Octavio Paz y la vocación social. Como la mayoría de los estudiantes mexicanos que estuvimos en la preparatoria a inicios de los 80, leí por mandato El laberinto de la soledad, de Octavio Paz. Recuerdo que a todos nos conmovía, por nuestra juventud y por nuestra escasa experiencia de la vida, que el ser del mexicano fuera motivo de estudio y reflexión. Con nuestro saber de entonces, escaso pero vital, nos introdujimos a la obra de uno de los mayores pensadores del planeta, talentoso y creativo y, para nuestro orgullo, mexicano.
En medio del ajetreo cotidiano, tarea legislativa, medicina y atención a la gente, trato siempre de llevar un buen libro entre mis cosas, así que por algún motivo, de los muchos de los que se nutre el día, vino a mi mente una frase de Octavio Paz en la que cuenta que su mamá le recomendaba ser honesto, no humilde, porque ésta es una virtud de los santos imposible para los hombres y mujeres cotidianos.
Me gustó mucho la significación precisa de las palabras, escritas además de una manera tan sensible, y ello me llevó a buscar mi ejemplar de Itinerario, donde leí y aprendí la diferencia entre ser modesto y ser humilde.
Tengo la primera edición, la de 1993, publicada por el FCE. Me sorprendí gratamente al releer y recordar que, en su juventud, Octavio Paz estuvo en el sureste mexicano, ejercitando su vocación social. Son unas líneas singulares, las comparto:
“En 1936 abandoné los estudios universitarios y la casa familiar. Pasé una temporada difícil, aunque no por mucho tiempo: el Gobierno había establecido en las provincias unas escuelas de educación secundaria para hijos de trabajadores. Y en 1937 me ofrecieron un puesto en una de ellas. La escuela estaba en Mérida, en el lejano Yucatán. Acepté inmediatamente: me ahogaba en la ciudad de México.
“La palabra Yucatán, como un caracol marino, despertaba en mi imaginación resonancias a un tiempo físicas y mitológicas: un mar verde, una planicie calcárea recorrida por corrientes subterráneas como las venas de una mano y el prestigio inmenso de los mayas y de su cultura. Más que lejana, Yucatán era una tierra aislada, un mundo cerrado sobre sí mismo.

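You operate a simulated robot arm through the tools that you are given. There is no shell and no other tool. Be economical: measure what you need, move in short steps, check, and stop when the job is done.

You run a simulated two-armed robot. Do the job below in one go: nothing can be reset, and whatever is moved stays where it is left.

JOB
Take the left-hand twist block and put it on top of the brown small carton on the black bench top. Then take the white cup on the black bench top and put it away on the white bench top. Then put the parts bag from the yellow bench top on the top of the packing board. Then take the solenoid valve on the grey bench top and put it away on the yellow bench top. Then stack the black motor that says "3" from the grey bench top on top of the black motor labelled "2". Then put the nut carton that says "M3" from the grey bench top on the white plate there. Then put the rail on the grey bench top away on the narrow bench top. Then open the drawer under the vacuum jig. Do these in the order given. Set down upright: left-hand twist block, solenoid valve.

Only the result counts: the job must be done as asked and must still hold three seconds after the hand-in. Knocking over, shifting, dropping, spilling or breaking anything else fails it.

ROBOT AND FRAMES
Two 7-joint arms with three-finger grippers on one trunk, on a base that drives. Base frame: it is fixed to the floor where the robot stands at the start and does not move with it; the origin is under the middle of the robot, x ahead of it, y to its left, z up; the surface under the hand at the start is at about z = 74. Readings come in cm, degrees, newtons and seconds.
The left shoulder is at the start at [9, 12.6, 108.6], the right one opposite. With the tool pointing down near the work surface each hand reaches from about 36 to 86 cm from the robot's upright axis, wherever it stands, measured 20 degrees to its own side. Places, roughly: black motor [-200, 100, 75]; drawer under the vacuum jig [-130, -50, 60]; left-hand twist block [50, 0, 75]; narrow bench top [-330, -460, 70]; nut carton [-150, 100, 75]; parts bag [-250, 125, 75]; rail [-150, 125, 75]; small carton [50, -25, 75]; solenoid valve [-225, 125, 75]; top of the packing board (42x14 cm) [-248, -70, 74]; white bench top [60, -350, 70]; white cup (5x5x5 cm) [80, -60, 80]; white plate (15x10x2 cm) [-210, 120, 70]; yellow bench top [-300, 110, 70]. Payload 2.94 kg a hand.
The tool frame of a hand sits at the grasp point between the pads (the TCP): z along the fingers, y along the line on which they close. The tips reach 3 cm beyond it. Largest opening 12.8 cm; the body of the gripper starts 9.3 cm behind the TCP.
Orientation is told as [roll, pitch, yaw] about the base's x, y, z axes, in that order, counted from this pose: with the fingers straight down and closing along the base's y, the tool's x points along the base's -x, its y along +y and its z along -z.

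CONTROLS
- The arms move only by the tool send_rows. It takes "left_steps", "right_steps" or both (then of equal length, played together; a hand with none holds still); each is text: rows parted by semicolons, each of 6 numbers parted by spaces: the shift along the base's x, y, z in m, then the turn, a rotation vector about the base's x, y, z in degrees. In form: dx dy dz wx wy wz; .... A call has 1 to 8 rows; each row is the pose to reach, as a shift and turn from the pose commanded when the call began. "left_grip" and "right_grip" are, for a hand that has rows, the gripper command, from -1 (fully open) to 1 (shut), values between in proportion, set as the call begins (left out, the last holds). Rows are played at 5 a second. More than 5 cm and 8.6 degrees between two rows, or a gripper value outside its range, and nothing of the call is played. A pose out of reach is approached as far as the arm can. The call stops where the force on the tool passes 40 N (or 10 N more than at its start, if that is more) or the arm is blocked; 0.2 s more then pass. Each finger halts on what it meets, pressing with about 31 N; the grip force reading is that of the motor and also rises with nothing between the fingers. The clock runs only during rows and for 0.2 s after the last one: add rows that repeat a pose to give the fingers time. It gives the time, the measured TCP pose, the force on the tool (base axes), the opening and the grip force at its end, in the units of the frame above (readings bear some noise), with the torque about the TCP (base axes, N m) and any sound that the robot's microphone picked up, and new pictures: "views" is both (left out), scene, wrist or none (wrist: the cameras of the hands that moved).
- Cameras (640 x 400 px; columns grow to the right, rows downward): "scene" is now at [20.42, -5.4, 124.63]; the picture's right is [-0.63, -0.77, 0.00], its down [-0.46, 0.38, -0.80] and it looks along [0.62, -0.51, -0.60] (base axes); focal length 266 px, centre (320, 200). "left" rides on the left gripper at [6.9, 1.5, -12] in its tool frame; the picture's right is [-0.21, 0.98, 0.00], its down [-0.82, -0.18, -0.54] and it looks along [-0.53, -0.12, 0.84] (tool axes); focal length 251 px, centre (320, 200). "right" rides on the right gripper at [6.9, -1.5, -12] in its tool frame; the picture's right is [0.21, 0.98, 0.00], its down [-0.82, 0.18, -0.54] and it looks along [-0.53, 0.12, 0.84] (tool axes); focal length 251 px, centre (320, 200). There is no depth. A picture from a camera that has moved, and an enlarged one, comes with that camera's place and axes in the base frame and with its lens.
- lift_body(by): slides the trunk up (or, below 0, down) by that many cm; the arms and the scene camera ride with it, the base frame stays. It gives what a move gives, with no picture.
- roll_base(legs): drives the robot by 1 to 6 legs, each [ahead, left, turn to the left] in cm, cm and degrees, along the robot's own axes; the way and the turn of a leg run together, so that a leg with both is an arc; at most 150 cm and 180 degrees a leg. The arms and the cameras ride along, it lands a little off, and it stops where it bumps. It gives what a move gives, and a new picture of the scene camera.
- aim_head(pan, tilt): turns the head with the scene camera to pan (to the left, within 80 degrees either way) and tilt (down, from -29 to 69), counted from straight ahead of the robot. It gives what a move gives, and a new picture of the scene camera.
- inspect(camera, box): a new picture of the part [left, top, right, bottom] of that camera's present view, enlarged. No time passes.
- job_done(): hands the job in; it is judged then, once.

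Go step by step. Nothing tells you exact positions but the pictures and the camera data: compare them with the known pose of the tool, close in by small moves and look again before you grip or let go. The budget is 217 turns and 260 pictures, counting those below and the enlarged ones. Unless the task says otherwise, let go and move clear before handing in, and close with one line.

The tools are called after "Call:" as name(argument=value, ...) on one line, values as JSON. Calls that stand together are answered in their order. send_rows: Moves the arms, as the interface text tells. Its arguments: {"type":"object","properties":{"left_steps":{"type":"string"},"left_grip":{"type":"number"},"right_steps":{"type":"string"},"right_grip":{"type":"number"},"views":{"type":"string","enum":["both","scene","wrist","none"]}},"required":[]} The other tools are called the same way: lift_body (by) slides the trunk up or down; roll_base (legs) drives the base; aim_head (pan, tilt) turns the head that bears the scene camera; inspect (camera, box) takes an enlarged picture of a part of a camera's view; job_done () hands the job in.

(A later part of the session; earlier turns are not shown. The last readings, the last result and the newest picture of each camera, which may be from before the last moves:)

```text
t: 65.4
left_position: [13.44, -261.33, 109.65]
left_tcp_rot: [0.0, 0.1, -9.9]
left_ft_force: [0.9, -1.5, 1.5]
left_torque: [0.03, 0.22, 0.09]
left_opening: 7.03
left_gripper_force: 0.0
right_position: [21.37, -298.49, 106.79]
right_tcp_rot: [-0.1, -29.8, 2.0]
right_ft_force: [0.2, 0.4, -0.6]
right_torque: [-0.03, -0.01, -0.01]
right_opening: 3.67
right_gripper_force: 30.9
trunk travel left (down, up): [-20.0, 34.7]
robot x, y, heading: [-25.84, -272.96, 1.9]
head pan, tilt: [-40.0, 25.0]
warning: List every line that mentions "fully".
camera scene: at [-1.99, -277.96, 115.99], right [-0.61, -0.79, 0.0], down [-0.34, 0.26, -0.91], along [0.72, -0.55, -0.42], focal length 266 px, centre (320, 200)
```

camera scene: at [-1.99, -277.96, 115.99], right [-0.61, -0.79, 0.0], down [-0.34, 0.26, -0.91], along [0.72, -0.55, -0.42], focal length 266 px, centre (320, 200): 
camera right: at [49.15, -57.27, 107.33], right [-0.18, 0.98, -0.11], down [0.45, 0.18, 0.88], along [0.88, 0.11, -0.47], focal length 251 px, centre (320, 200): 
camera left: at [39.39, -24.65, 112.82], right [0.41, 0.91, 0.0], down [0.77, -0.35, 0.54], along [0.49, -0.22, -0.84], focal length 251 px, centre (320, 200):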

“No había ni ferrocarril ni carretera; para llegar a Mérida sólo se disponía de dos medios: un avión cada semana y la vía marítima, lentísima: un vapor al mes que tardaba quince días en llegar de Veracruz al puerto de Progreso.
Los yucatecos de las clases alta y media, sin ser separatistas, eran aislacionistas; cuando miraban hacia el exterior, no miraban a México: veían a La Habana y a Nueva Orleans. Y la mayor diferencia: el elemento nativo dominante era el de los mayas descendientes de la otra civilización del antiguo México. La real diversidad de nuestro país, oculto por el centralismo heredado de aztecas y castellanos, se hacía patente en la tierra de los mayas”.
El Octavio Paz que describo era un joven de 23 años en el México cardenista. Descubría y se maravillaba de internarse en el México profundo del extremo sur, apoyando la educación de los trabajadores desde una escuela secundaria, en aquellos años –1936– en que el enemigo a vencer en el mundo era el fascismo y él comenzaba con plenitud su carrera intelectual que lo llevaría –desde una trinchera particular– a ser una referencia para México y el mundo.
Leer esta historia de nuevo me dio pauta para pensar en los hombres que a lo largo de nuestra vida viven en nosotros: el hombre joven y el hombre maduro. Cómo ejercemos una creencia en un día y cómo, según nuestro conocimiento y experiencia, la mejoramos o la hacemos a un lado y adoptamos otra. Vamos cambiando en todo. Es la dinámica de la vida.
Ese cambio no lo vemos en el día a día, a veces ni al paso de los años. Pero en ciertos momentos en que nos detenemos de nuestro quehacer diario, sí nos damos cuenta que el tiempo pasó. Octavio Paz, un elegido de las palabras, nos regala al leerlo el privilegio de una mirada nueva sobre nosotros mismos.